- Your instructions -
Return each line containing "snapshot".

### Data section

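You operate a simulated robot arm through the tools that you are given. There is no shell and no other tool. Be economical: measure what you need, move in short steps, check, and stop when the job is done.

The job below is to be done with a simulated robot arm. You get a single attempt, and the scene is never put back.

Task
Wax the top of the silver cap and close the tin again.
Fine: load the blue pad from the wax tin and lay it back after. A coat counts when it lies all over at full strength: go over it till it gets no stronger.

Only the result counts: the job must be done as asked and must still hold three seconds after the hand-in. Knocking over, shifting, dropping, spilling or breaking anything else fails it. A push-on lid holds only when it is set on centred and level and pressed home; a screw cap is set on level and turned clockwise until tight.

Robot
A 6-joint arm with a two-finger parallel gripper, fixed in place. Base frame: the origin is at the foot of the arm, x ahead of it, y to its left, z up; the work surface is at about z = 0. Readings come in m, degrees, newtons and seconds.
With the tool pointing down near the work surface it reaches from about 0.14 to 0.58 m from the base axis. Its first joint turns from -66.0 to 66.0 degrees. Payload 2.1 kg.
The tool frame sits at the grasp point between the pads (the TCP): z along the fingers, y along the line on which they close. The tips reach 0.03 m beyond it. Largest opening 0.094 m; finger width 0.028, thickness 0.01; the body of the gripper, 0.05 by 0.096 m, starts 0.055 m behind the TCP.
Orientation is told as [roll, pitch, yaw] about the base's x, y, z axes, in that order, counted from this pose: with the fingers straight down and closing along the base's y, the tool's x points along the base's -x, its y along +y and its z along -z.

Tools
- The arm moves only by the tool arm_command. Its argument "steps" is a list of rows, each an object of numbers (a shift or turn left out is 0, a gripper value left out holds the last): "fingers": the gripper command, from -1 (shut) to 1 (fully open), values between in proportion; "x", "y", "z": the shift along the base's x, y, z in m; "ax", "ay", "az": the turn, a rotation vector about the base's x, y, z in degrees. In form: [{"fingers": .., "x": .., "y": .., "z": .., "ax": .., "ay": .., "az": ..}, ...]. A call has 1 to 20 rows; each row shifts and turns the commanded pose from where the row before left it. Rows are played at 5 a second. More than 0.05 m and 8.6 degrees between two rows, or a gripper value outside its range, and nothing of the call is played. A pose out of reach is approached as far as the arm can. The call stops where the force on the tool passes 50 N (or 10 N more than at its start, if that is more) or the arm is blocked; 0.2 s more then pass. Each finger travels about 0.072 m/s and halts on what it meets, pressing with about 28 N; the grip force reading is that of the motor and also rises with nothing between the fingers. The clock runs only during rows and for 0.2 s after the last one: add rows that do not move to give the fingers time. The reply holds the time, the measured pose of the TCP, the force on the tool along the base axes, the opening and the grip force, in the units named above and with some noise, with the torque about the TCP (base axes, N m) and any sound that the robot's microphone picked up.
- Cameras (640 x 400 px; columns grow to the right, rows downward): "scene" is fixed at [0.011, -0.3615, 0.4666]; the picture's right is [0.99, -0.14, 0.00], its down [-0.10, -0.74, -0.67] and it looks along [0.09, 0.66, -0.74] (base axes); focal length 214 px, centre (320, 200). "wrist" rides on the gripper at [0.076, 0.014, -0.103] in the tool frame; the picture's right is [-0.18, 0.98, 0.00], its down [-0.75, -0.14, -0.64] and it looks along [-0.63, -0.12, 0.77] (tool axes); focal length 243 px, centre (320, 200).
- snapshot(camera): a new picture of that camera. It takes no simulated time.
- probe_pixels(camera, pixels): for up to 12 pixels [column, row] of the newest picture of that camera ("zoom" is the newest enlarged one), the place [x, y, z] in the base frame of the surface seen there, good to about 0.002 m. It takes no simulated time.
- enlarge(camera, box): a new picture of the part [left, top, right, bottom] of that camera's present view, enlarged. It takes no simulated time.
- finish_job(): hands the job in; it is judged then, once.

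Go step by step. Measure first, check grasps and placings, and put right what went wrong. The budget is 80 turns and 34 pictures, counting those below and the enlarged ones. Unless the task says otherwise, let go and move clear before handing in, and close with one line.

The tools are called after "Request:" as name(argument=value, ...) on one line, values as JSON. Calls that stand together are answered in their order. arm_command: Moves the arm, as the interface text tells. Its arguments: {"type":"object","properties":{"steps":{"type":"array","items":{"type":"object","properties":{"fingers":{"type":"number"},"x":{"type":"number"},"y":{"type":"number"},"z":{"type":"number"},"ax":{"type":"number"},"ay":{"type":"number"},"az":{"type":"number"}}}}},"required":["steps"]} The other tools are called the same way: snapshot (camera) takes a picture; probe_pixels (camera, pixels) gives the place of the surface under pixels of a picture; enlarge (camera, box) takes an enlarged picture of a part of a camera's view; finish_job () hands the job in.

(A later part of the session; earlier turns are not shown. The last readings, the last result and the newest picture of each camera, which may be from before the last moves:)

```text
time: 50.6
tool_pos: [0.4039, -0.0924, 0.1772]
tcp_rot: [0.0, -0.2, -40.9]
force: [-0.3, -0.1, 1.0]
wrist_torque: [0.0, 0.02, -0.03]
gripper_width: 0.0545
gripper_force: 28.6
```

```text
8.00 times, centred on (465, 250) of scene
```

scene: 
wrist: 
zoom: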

######

- Correct response -
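- snapshot(camera): a new picture of that camera. It takes no simulated time.
The tools are called after "Request:" as name(argument=value, ...) on one line, values as JSON. Calls that stand together are answered in their order. arm_command: Moves the arm, as the interface text tells. Its arguments: {"type":"object","properties":{"steps":{"type":"array","items":{"type":"object","properties":{"fingers":{"type":"number"},"x":{"type":"number"},"y":{"type":"number"},"z":{"type":"number"},"ax":{"type":"number"},"ay":{"type":"number"},"az":{"type":"number"}}}}},"required":["steps"]} The other tools are called the same way: snapshot (camera) takes a picture; probe_pixels (camera, pixels) gives the place of the surface under pixels of a picture; enlarge (camera, box) takes an enlarged picture of a part of a camera's view; finish_job () hands the job in.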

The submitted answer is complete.